I glanced back, and saw the last leg of the stairwell had actually been an escalator – albeit one that was currently unpowered and therefore stationary.

“We had a sister, you know, a while back – she was coming down here, just like we were,” the guy explained, “and some asshole was running through the wrong way, pushed her back into the escalator, then ran off – and she got caught in the bottom.”

“- so now,” the other one continued, “we always kick right through the place where someone’s head would be if they were coming through the wrong way, you know?”

“Uh, wow, yeah, I can see why you’d do that,” I admitted.

Leading me further on into the subway station, we ended up in a secret underground bunker sort of structure – and they led me to a back room, walls of cold concrete, with an ornate wooden frame, a high mattress, and white bedclothes. Lying there were what I immediately recognized as the remains of their sister: cold and bloodless, horrifically mangled, missing limbs and random chunks of flesh, stripes of torn skin running the length of what was left of her body in several places. The missing bits and pieces had been filled in with oddly cropped photographs that looked like animal parts – fur, claws, and a tail were all in evidence.
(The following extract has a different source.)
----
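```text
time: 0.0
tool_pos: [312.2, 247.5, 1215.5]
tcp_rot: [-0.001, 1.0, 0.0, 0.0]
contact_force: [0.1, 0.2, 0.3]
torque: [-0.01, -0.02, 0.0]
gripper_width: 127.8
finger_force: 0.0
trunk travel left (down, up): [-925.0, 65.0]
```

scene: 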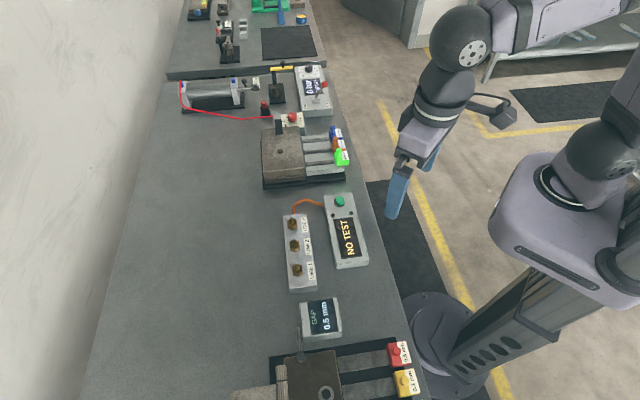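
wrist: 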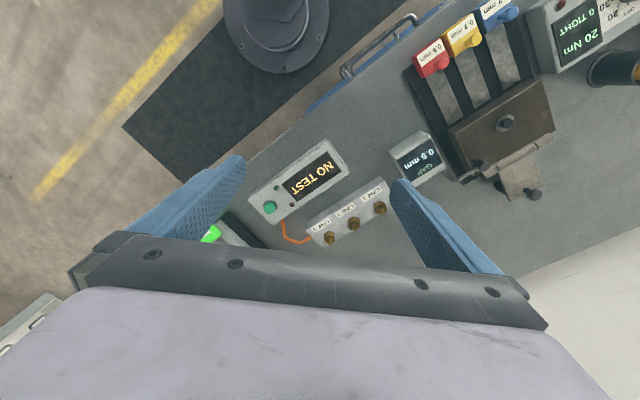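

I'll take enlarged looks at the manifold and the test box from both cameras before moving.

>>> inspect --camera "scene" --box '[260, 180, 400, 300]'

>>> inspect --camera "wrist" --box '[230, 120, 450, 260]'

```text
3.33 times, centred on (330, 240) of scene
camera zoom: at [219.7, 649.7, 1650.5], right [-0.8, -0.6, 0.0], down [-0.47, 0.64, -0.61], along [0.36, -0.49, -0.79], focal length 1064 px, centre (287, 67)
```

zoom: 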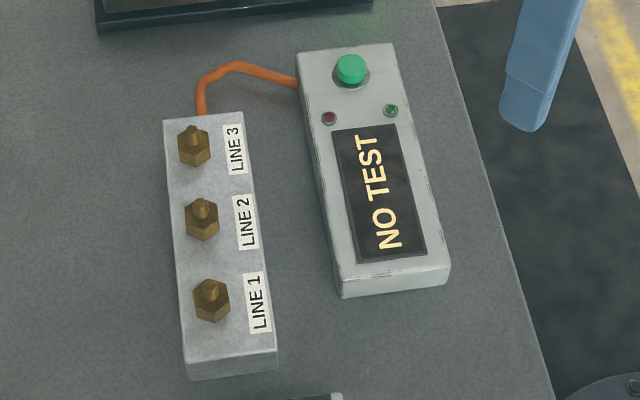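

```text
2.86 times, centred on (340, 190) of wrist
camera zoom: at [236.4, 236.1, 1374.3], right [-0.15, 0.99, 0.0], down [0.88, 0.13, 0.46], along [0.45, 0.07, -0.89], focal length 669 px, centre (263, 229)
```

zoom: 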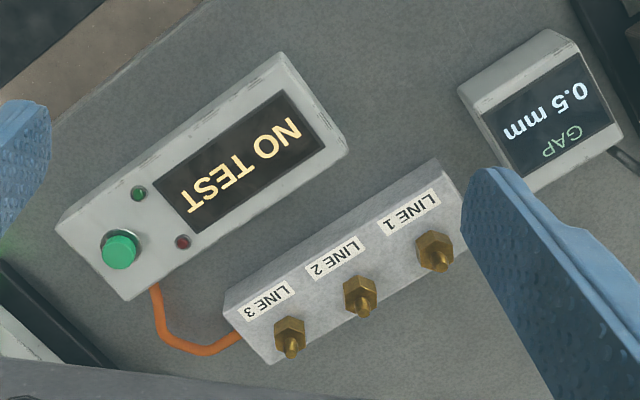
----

Looking at what’s left of her face, she bears a striking resemblance to Star Wars-era Carrie Fischer.

I’m hit with the sudden realization of the path this story is taking… I envision a lightning bolt striking the body, magically melding its components, both grisly and photographic, into a shambling chimera of a zombie, wielding an unsettling array of  mismatched limbs… NOPE.JPG, says my brain, and I wake up before the dream turns into a full-blown nightmare.

Date: September 7th, 2008
Cate: dreams, matt's life

don’t play with nuclear reactors.

Last night I dreamt that I was living in a weird little village – mostly basic shacks, quasi-colonial-style houses, lots of dirt and gravel roads, but there were a lot of industrial infrastructure elements too – big pipe junctions, areas where the air was thick with power cables, a field of solar panels outside the village, et cetera.

I was friends with three other kids there, and one day while we were exploring the various buildings of the village, we ran across some sort of huge machine, with knobs and levels and dials and blinking lights, which we decided to play with. We changed the settings to see what would happen – and it started to heat up, setting off alarms, threatening to explode. We quickly changed everything back, and it was okay again.

Then, for some reason, we made it into a game – over the next few days, we would return, and see how close we could let the thing get to overloading without it actually happening. We had no idea what would actually happen if we messed up. We let it get closer and closer, but never too close.

Until the night that I snuck in by myself. I turned everything up to full, then stood watching all the readouts go up, flash red, and the alarms go off. I watched the impending overload entranced – until I snapped out of it as I suddenly realized that it had gone too far, and was past the point of no return!

I ran, taking dark hallways down under the ground, closing big heavy steel-and-concrete doors behind me as I went, trying to find a place to hide, not only from the blast, but from what I’d done. Finally, I hit a dead end – it was a damp room, with loose plastic covering the floor and walls, which were dirt. The room was rocked by what seemed like an earthquake, and I heard a roar as the machine exploded – a tiny puff of smoke woofed out from the crack between the floor and the door.

Everything was quiet. After several minutes, I started retracing my steps, opening door after door, avoiding hanging wires and pipes venting steam, until I reached a door that was melted shut. I found a ladder to crawl up, leading to an access hatch in the solar power field. As I stepped outside, I realized I had come out too soon – towering above me was a growing mushroom cloud, and a fog bank of smoke was climbing the hill towards me. I knew it was too late for me too – I already had radiation poisening, I felt my skin start to itch…

mushroom cloud over city

What is this one – fear of natural disasters? Repressed guilt? I don’t think I feel guilty about anything right now… hmm. Well, other then the things I always feel guilty about, and I think I’ve more or less dismissed them over the years – oh well.